Apple、iPhoneアプリ開発ツールの制限を緩和 アプリ審査基準も公開
AppleがiOSデベロッパー規約を変更し、開発ツールに関する制限を緩和。モバイル広告についても、ライバルのAdMobの排除につながる条項を変更した。
米Appleは9月9日、iOSデベロッパー規約を変更し、iPhoneアプリ開発に関する制約を緩和することを明らかにした。App Storeのアプリ審査ガイドラインも公開した。
開発者からの意見を基に、3.3.1、3.3.2、3.3.9項を変更するとしている。これらは主に、アプリ開発ツールと広告配信のためのデータ収集に関連する条項だ。特に「iOSアプリ作成に使う開発ツールに関するすべての制限を緩和」とし、コードをダウンロードするアプリを作るのでなければツールは自由としている。
これまで3.3.1項と3.3.2項では、iPhoneアプリを「Objective-C、C、C++、またはiPhone OS WebKitエンジンによって実行されるJavaScript」で開発するよう規定し、「変換・互換のためのレイヤーやツール」を禁止していた。この条項に従えば、FlashアプリをiPhoneアプリに変換するAdobeの「Packager for iPhone」のような変換ツールは禁止される。Adobeはこの条項を理由に、iPhone向けのFlashを断念していた。
変更後の規約では開発言語の規定は撤廃され、アプリケーションが実行可能コードをダウンロードしたり、インストールするのでなければ、変換ツールを使ったアプリも可となっている。
また3.3.9項はこれまで、アプリ開発者がiPhoneユーザーのデータ(デバイスIDや位置情報など)を収集して広告配信に利用する場合、「モバイル広告サービスを主たる業とする独立した広告サービスプロバイダー」にしかデータを提供できないとしていた。例えば、Google傘下のモバイル広告企業AdMobは、独立した企業ではないため、iPhoneに広告を配信できなくなる。AdMobはこの条項を「人工的な競争障壁を作り出している」と批判していた。新たな3.3.9項では、「独立した広告サービスプロバイダー」に関する制約がなくなっている。
Appleはこれらの制限をアプリの品質を守るためと主張していたが、一部では、AdobeやAdMobといったライバルを排除する狙いがあるのではとも言われていた。
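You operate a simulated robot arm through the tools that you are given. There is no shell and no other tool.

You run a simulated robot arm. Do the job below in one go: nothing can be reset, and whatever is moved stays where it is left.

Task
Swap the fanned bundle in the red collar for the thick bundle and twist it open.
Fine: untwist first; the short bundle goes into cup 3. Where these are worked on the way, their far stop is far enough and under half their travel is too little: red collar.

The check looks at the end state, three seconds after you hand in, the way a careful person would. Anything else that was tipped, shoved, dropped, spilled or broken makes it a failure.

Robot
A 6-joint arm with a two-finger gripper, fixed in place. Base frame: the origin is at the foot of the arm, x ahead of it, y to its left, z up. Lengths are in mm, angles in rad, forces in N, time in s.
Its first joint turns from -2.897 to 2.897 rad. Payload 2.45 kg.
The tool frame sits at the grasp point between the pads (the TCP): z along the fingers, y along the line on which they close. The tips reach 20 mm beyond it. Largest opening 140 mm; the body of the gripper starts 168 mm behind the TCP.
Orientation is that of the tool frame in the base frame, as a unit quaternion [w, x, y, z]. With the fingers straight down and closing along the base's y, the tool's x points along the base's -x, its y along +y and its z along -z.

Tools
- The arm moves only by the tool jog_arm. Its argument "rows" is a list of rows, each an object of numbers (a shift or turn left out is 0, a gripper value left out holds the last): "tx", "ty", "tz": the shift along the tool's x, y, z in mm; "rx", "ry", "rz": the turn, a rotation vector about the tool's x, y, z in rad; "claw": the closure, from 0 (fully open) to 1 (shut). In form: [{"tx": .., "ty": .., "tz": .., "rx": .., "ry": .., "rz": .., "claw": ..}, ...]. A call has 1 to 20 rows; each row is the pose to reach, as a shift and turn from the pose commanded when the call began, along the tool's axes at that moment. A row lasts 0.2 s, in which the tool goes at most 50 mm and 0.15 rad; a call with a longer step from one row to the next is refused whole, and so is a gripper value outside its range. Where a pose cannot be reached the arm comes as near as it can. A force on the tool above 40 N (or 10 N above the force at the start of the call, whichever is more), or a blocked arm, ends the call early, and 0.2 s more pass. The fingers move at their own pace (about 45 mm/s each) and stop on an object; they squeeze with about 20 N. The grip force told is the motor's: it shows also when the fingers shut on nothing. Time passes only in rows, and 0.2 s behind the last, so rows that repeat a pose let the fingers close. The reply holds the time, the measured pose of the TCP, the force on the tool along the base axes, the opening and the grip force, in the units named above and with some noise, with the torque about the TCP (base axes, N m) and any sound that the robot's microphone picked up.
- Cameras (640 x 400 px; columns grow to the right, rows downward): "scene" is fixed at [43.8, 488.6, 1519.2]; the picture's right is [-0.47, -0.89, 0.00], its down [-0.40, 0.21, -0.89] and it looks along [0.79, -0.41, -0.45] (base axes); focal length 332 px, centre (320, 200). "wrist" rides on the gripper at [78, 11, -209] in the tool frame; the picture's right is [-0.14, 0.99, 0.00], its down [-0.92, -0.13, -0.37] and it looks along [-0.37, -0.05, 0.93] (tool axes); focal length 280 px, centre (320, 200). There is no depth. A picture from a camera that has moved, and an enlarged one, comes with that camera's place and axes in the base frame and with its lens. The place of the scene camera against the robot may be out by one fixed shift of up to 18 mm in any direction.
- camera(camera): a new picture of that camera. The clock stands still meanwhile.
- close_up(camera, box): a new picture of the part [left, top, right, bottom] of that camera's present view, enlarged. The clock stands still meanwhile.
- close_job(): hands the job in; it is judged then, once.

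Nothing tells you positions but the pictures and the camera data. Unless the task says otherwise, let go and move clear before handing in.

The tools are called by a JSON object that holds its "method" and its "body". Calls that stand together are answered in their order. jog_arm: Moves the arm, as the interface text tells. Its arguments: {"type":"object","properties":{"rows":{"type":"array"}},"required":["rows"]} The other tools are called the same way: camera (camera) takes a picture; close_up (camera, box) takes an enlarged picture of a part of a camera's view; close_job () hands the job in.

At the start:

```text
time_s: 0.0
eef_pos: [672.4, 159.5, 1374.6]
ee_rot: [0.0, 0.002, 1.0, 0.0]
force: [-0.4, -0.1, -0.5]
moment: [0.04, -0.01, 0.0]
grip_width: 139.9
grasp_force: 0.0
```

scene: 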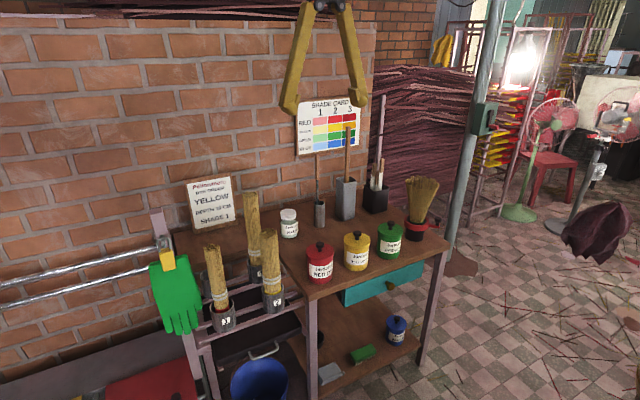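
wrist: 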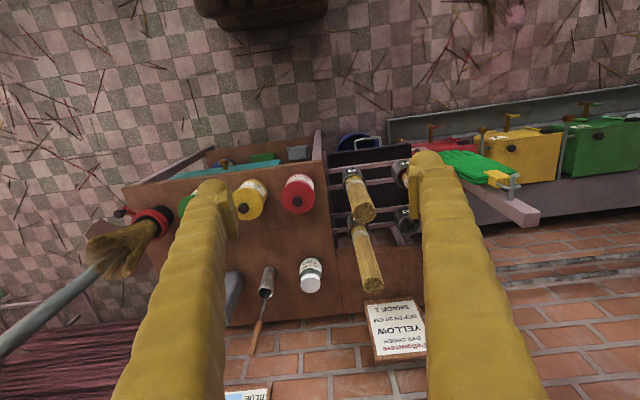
こうした制限に対し、米連邦取引委員会(FTC)が独禁法の観点から調査に乗り出したとの報道もあった。今回の規約変更には当局の追及をかわす目的もあったとみられている。
また、AppleはApp Storeでのアプリ審査ガイドラインも初めて公開した。却下するアプリとして、クラッシュするアプリやプライベートAPIを使っているアプリ、リアルな暴力的画像を含むアプリ、好ましくないコンテンツを含むアプリなどを挙げている。App Storeでの審査基準については、以前から不透明だという不満の声が開発者から上がっていた。